Is this to ensure all the strands are inserted into the lug before you crimp?

Yes, the flared lug opening makes it easier to achieve that. Otherwise, as I pull off the insulation, I wrap the copper strands together with insulation tape. Then the insulation tape can be removed after the start of the copper strands are inserted into the lug.

1 Like

Yes, it gets really bad after a few attempts.

I’m going to try Phil’s idea right now …

Wrap up the strands as you pull off the insulation. So when the insulation is fully pulled off the tape wrap has essentially replaced it. Then insert the tip into the lug and you will be able to unwind the tape as you further insert the copper strands.

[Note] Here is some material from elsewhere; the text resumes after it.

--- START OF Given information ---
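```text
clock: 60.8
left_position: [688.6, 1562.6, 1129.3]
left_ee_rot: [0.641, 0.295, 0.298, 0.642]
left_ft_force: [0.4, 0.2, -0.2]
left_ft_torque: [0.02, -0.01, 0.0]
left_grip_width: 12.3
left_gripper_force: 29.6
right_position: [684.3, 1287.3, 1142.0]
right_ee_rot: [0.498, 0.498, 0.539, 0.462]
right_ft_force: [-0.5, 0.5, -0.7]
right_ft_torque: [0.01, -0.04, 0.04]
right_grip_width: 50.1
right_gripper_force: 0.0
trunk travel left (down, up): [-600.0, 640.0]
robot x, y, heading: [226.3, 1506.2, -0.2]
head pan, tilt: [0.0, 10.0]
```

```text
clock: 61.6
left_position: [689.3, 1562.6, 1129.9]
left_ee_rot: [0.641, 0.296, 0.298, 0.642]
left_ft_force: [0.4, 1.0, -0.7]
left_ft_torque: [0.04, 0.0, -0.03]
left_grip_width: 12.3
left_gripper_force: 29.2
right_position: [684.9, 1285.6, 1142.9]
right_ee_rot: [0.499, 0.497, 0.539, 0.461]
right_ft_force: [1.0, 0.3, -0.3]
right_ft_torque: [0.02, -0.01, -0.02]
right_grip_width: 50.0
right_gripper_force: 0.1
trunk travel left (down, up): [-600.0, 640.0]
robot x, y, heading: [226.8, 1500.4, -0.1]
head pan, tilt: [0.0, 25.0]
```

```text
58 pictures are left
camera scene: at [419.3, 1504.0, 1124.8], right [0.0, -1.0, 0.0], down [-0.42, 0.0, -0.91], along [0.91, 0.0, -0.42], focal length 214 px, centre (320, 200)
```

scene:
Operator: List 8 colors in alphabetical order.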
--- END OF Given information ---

It goes without saying you need a clean cut on the cable.
A set of these will work in a pinch:

Got it!!!

I have tried it before, reading you say it @Phil.g00, a penny dropped … I went “all-out” to keep the tape very very tight. YES!!!

@Richard_Mackay , that blue wire is from the BMS I bought, very flexible wires, 2 x 25mm (4AWG). The lugs were too small for the BMV’s connection point. Sorted!

I’ve got these, got tired issues cutting like 50mm2 wires.

1 Like

Now to get 2 x 25mm2 into one 50mm2 lug - fewer connections are better “they” say.

Keep your eye open for a local source of these type lugs:


I crimp the lugs and then turn the lug 180 degrees and crimp it from the other side as well. That normally make those small wires stick well.

1 Like

Thanks for the advises. I was thinking about adding some additional wires (from external cable) to the lug together with the wires of the pigtail cables in order to fill up the free space, if the pigtails are standing very loose in the lug before crimping.

Speaking about this JBD SP25S003-16S, 100A (come back to the main topic), I have this isolated version of FT232RL. I hope this will work.
The BMS has only two pin RS485 JST on the PCB. I suppose the ground is not used by the BMS, I do not know why?

The ground is connected to the screen if there is one…
All serial comms (except RS232) is a differential signal. This means that the data is determined by the difference in voltage between two wires. The voltage wrt to ground is irrelevant. This system has high noise immunity.

1 Like

Crimping is one of those difficult things to get right. My suggestion to those who are keen to give it a go is to solder the connections. If you use flux solder (I haven’t seen any other for years!) you are bound to make a solid connection…

Crimping better and easier - my 2c :wink:


When it comes to the current levels in solar systems, I am deeply against soldering. I come from a long background of soldering everything, even today I will sometimes tin the wires before I attach a (new) plug to an appliance, but there is a caveat here: The base of the 3-core cable is clamped down so that there is no relative movement on the individual conductors, which prevents the strands from breaking off where the solder-wicked ends (capillary action always pulls the solder up into the insulation).

Additionally, in a high-power conductor, once it does start to heat, it only needs to reach around 250°C (depending on the tin content) before it starts to desolder itself.

Similarly I am against crimping with those hammer-crimpers. I’ve seen my dad crimp a welding cable with a hammer and a bolt, and it lasted many years, but you don’t have the required control to make a good connection.

What you want to do is squeeze the cr*p out of that conductor, to the point that the individual strands form a solid cold-welded whole.

So basically: If you must solder, then only low-power wiring, and do something to support the joint if it’s going to experience vibration or movement. If you can crimp, then rather crimp.

Also, as soon as you have the tools… you’re never going back to soldering. Man, crimping is so much faster…

I have one of these hydraulic 12-ton crimpers with a fairly wide insert.

You crimp it only once, it forms a hexagonal shape roughly as wide as the lug, and as a bonus it imprints the size on the lug. With this kind of crimper, you should NOT crimp it a second time, as this can actually reduce the effectiveness of the crimp.

It is also extremely difficult to screw up the crimp.